One measure of the vigor of the Israeli democracy can be seen in the candor and clear-sightedness of its scholars and other public intellectuals, ranging from journalist and historian Tom Segev (“1967”) to archaeologist Israel Finkelstein (“The Bible Unearthed”). To these examples we must now add Hillel Cohen and his remarkable new book, “Good Arabs: The Israeli Security Agencies and the Israeli Arabs, 1948-1967” (University of California Press, $27.50, translated by Haim Watzman).

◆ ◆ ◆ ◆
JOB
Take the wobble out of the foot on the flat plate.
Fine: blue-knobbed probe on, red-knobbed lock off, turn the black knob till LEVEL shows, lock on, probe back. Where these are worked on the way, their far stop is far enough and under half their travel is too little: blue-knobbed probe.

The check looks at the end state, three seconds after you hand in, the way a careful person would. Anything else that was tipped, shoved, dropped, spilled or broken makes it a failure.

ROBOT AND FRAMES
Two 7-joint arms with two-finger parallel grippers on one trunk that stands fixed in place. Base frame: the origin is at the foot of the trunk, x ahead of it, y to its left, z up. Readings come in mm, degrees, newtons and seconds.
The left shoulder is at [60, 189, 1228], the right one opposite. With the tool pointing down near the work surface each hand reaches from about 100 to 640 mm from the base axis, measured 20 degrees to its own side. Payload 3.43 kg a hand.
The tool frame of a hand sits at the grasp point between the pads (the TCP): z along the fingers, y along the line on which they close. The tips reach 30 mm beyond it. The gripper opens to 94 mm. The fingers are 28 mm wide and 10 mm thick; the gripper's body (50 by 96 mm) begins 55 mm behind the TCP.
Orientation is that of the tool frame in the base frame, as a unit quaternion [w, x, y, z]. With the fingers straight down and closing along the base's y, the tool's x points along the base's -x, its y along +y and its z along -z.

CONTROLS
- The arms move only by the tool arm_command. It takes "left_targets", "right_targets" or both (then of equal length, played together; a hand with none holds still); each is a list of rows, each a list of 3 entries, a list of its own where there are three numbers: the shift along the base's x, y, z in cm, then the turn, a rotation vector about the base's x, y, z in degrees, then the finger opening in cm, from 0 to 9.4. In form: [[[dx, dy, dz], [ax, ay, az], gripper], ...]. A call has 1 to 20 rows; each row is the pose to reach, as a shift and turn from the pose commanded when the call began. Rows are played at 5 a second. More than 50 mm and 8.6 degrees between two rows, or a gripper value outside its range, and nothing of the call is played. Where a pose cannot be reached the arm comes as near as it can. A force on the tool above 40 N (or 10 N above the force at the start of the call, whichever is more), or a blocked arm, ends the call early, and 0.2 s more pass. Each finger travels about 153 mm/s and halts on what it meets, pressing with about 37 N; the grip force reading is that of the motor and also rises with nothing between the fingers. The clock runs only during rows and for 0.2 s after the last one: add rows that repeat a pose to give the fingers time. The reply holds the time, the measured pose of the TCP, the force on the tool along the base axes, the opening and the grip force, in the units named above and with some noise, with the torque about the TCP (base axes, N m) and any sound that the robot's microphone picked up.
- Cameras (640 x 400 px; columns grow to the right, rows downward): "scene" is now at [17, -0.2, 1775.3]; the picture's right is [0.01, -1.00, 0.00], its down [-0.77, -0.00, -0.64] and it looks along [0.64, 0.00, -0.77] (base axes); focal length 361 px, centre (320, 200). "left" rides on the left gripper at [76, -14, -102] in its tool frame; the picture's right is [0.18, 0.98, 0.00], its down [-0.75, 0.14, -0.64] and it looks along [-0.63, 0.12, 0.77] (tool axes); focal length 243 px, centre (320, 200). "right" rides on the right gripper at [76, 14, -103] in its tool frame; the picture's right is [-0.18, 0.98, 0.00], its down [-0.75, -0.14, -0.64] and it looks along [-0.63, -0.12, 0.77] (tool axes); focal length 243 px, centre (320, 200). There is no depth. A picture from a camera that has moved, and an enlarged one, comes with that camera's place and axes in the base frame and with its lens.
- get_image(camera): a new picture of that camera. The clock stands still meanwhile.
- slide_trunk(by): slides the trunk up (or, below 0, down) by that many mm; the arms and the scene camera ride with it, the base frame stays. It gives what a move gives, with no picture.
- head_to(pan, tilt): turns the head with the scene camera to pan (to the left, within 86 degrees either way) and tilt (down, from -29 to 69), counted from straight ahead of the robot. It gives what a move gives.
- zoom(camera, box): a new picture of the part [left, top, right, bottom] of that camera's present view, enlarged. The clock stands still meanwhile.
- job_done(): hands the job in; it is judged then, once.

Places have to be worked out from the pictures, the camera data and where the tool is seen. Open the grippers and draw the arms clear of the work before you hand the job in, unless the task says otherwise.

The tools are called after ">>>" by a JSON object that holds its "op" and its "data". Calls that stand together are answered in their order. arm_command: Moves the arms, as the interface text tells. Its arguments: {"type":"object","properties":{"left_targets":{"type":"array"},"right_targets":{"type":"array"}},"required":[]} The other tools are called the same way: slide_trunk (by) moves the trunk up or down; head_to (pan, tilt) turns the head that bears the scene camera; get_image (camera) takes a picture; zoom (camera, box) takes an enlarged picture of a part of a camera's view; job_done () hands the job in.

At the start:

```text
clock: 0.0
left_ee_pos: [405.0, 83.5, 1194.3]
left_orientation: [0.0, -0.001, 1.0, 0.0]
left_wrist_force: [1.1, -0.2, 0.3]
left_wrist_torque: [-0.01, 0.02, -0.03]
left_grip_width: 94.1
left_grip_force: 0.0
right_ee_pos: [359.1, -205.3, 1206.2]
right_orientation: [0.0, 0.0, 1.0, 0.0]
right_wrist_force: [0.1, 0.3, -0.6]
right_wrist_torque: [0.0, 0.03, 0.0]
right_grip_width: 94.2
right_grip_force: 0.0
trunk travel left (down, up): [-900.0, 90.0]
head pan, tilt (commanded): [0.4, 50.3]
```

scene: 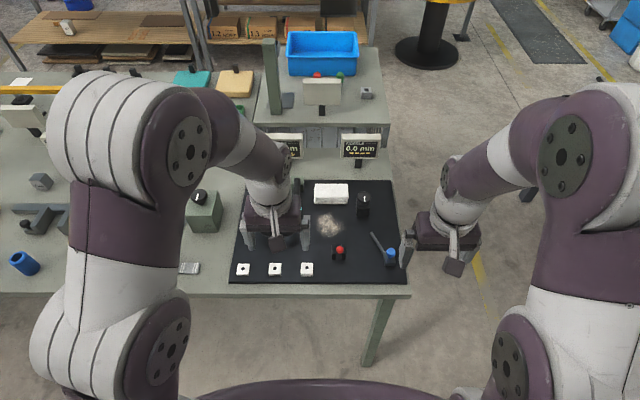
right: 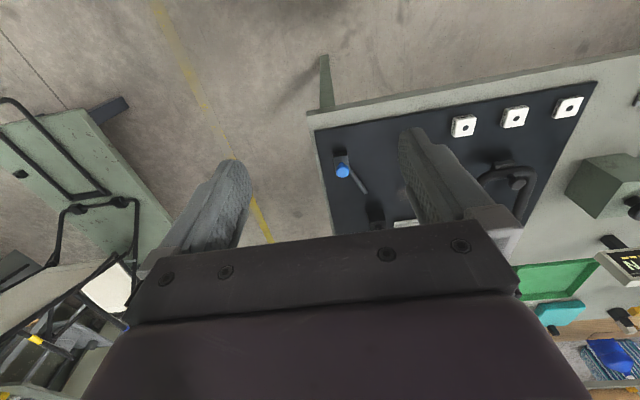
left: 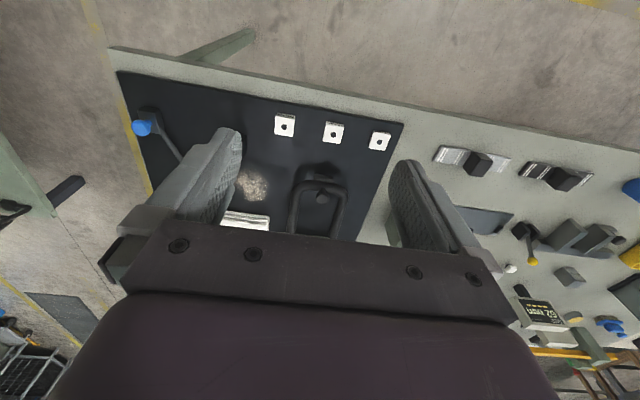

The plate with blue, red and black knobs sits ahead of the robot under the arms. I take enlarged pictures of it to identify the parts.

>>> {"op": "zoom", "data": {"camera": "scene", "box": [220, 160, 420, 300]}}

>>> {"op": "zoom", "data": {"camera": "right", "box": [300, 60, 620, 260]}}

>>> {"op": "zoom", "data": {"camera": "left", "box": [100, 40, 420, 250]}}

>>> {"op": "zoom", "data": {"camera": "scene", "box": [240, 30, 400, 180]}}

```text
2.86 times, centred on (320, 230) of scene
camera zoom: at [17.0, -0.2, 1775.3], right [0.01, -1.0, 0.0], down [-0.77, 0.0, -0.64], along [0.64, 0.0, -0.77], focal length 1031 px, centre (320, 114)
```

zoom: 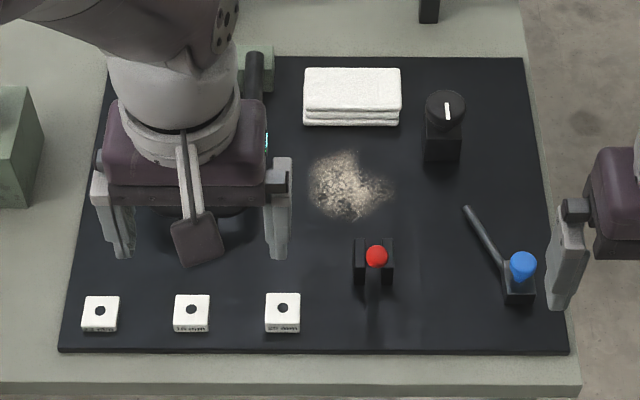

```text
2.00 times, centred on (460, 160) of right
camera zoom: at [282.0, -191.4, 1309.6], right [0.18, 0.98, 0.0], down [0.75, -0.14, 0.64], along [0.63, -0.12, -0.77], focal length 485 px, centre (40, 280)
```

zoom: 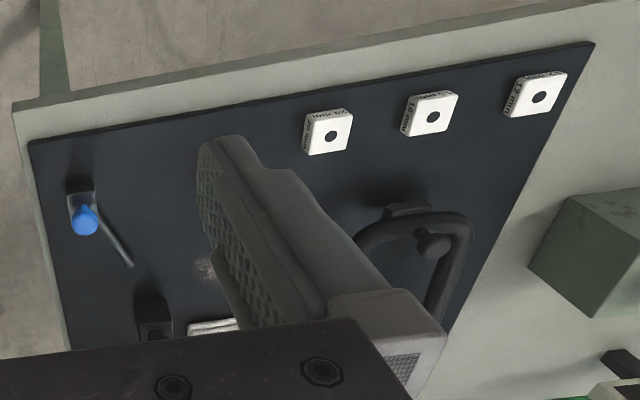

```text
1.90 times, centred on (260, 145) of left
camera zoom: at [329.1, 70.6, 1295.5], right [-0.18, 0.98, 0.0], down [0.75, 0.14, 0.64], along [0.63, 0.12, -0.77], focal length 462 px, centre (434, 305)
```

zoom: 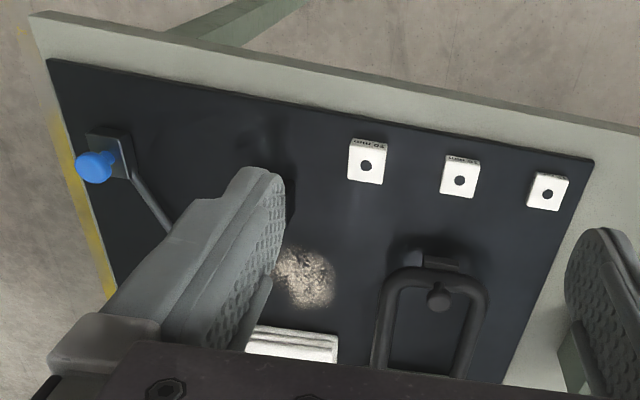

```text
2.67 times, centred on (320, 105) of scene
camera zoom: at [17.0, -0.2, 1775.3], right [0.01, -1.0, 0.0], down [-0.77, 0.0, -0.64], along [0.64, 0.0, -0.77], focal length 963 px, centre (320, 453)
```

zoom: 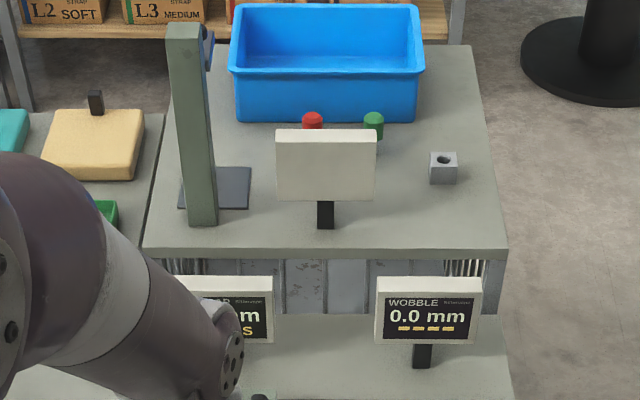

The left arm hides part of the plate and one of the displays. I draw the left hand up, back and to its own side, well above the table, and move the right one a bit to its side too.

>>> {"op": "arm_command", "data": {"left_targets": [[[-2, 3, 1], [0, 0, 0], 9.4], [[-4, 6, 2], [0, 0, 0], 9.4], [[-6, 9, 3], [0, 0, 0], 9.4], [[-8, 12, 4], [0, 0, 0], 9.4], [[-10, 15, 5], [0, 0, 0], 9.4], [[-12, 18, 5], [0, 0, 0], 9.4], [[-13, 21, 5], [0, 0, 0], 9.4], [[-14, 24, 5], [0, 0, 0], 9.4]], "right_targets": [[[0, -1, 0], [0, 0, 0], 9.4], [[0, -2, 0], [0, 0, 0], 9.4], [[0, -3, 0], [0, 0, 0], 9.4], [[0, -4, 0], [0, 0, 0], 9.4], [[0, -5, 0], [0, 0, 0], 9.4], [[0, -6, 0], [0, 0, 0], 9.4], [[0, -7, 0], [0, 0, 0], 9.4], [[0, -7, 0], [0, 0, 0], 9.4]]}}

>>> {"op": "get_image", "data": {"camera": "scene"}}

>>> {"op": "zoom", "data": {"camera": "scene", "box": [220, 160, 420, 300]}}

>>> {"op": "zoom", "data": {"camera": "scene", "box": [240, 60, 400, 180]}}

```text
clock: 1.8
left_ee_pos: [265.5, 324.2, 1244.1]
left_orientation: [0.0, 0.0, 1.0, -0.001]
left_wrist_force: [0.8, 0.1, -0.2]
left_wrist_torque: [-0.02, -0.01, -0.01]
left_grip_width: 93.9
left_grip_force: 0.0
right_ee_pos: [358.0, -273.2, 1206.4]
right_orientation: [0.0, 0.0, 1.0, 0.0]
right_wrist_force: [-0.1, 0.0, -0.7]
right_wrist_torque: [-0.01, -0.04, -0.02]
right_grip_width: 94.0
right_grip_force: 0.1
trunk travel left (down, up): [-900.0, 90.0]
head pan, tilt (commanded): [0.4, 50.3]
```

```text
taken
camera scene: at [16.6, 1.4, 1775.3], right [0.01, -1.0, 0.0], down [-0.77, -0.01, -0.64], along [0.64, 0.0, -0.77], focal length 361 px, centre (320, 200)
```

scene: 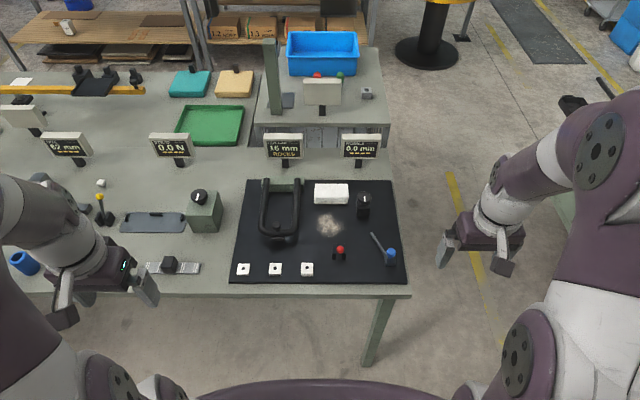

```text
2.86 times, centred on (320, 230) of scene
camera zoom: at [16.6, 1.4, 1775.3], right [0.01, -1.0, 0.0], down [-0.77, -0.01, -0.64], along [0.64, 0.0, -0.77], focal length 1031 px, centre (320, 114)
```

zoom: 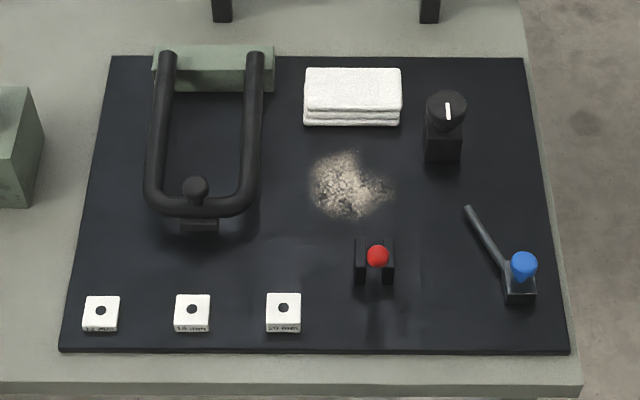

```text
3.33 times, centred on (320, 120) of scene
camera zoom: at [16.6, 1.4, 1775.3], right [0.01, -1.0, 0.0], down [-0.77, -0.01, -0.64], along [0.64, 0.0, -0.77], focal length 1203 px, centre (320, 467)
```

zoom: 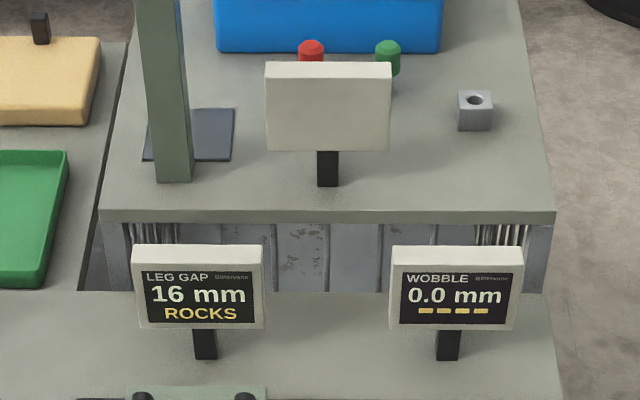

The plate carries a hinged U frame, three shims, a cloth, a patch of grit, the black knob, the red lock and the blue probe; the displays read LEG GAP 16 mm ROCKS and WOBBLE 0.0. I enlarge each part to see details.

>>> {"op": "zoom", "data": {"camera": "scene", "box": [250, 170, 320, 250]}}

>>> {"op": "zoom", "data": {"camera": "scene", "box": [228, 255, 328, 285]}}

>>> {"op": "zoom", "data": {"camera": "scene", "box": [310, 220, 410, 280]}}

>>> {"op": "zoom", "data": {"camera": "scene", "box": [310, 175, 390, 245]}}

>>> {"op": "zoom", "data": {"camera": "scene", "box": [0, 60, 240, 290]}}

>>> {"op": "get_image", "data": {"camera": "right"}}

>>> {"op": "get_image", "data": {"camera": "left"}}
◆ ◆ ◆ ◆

Cohen is a research fellow at the Harry S. Truman Institute for the Advancement of Peace at The Hebrew University in Jerusalem and author of several previous books on the troubled coexistence of Arabs and Jews in Israel, including “Army of Shadows: Palestinian Collaborators with Zionism, 1917-1948” (University of California Press, 2008). His latest book, a best-seller in Israel, is based on top secret police files that were only recently declassified. Although his reading of the documentary evidence will surely be challenged by some of his fellow scholars, Cohen’s courage is beyond debate.
The fascinating and often troubling account begins with the 1949 armistice that ended the War of Independence and endowed the Jewish state with 156,000 Arab citizens, approximately 15 percent of the total population. To cope with the threat they posed to the Jewish homeland, Israeli security officials recruited a network of Arab collaborators and set them to work on what we might call the dark side of the Zionist dream. Indeed, the title of the book (“Aravim Tovim” or “Good Arabs”) is purely ironic, and the author digs deeply into the means and motives of both the Israeli authorities and the “good” Arabs.
Cohen makes it clear that the collaborationist enterprise was complex, subtle and effective. Some Arab leaders who had opposed Jewish nation building under British rule found it expedient (and profitable) to work with Israeli authorities; they saw themselves as “loyal and committed members of the Arab nation, acting in the best interests of their communities.” Other Arab collaborators were ordinary informers who passed information to the army and police about smugglers, infiltrators and activists in order to curry favor with the Jewish authorities. For example, the Israeli government sought to influence the election of village mayors and councilors “to ensure that ‘their’ Arabs received positions of power.” The blandishments available to collaborators included not only cash payments and cleansing of arrest records but also leases for abandoned Arab-owned land, licenses to own and carry firearms and even a “franchise” to engage in what the government defined as “legal smuggling.”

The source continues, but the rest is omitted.